--- Begin Text segment ---
Imagine riding your horse in the wilderness…and then suddenly your saddle bag straps break. What do you do? Are you going to kick yourself thinking you should have gotten the more expensive gear? In this article, I’m going to be sharing my thoughts and personal experiences with the saddle bags that I used to ride my two horses across Ireland for two months.
Author: Krystal Kelly
Saddle bags: these are the bags that you’re going to put all of your stuff in. You’re basically going to be living out of them for the next weeks or months or years, or however long it takes to complete your trip. So what’s the best thing you can do when you’re investing in saddle bags for horses? Should you go for the cheap canvas ones or for the more expensive leather versions? I got the cheap canvas ones (same brand but different types). So here are my thoughts on them and what I would do differently in the future. Let’s discuss which saddle bags for horses are the best to use!
Saddle Bags: What Did I Use?
--- End Text segment ---
--- Begin Stored data ---
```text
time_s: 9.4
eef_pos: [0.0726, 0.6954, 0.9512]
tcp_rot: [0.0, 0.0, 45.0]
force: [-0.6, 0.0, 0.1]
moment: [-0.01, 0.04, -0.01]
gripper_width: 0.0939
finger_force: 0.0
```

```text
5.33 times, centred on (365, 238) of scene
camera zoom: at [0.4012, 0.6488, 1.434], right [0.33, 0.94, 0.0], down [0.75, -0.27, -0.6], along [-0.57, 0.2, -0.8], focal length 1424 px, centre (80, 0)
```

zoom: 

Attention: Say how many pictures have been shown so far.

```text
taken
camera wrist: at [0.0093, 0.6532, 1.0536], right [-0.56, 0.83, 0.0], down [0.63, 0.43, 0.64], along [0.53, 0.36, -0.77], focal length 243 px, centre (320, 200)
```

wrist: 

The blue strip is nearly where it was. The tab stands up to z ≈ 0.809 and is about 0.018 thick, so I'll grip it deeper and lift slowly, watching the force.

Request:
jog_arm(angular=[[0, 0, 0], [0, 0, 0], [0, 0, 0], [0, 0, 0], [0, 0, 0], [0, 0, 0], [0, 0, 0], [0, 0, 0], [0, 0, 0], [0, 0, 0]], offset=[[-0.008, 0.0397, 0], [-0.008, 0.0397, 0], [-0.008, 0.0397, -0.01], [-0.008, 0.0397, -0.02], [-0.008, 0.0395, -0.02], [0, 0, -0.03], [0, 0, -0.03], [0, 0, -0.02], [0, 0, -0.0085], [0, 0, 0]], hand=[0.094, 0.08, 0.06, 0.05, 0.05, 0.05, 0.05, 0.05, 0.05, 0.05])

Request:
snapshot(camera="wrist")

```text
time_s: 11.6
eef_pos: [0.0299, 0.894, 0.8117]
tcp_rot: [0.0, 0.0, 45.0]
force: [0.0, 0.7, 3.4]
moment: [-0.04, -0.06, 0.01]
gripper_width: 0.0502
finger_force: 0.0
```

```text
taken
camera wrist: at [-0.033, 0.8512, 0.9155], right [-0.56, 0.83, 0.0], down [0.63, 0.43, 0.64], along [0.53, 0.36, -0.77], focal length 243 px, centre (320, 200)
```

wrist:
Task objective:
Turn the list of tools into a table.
--- End Stored data ---
Task objective:
I need one stretch of the text segment verbatim, from "Author: Krystal Kelly" to "What Did I Use?".

Task response:
Author: Krystal Kelly
Saddle bags: these are the bags that you’re going to put all of your stuff in. You’re basically going to be living out of them for the next weeks or months or years, or however long it takes to complete your trip. So what’s the best thing you can do when you’re investing in saddle bags for horses? Should you go for the cheap canvas ones or for the more expensive leather versions? I got the cheap canvas ones (same brand but different types). So here are my thoughts on them and what I would do differently in the future. Let’s discuss which saddle bags for horses are the best to use!
Saddle Bags: What Did I Use?